**** Information supplied
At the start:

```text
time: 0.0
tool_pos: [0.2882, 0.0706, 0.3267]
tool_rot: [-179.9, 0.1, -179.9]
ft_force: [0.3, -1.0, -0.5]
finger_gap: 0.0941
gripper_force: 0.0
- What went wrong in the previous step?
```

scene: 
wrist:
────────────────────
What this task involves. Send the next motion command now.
********
**** Document extract
Until this morning, I don't think I realized how much time I put into contributing to the conversation at ROS. Not as much as many, but it took a good chunk of my spare seconds on the internet.
Now that ROS is on hiatus (that doesn't sound good and damn you unnamed brand-name media company), I'm wondering what the ultimate fate of the show will be. It doesn't sound very experimental, but a radio show with a blog (or a blog with a radio show) but actively trolling the internet and the listeners of the show has been refreshing.
I wouldn't listen to the show nearly everyday if it wasn't for that. I feel involved in the show, like what I say matters, so I listen. That was the secret that Joe Trippi was writing about at the end of "The Revolution Will Not Be Televised," that a project that actually listens to the people its focusing on (I wouldn't say audience here) will succeed.
What I'm hoping is that ROS survives as a public radio show and a blog and podcast. I'm also hoping that other radio products take on the ROS way. Not just putting up a blog and lamely tending it, but stoking the fire of conversation there and on-air.
********
What this task involves. Copy the document extract in full.

Task result.
Until this morning, I don't think I realized how much time I put into contributing to the conversation at ROS. Not as much as many, but it took a good chunk of my spare seconds on the internet.
Now that ROS is on hiatus (that doesn't sound good and damn you unnamed brand-name media company), I'm wondering what the ultimate fate of the show will be. It doesn't sound very experimental, but a radio show with a blog (or a blog with a radio show) but actively trolling the internet and the listeners of the show has been refreshing.
I wouldn't listen to the show nearly everyday if it wasn't for that. I feel involved in the show, like what I say matters, so I listen. That was the secret that Joe Trippi was writing about at the end of "The Revolution Will Not Be Televised," that a project that actually listens to the people its focusing on (I wouldn't say audience here) will succeed.
What I'm hoping is that ROS survives as a public radio show and a blog and podcast. I'm also hoping that other radio products take on the ROS way. Not just putting up a blog and lamely tending it, but stoking the fire of conversation there and on-air.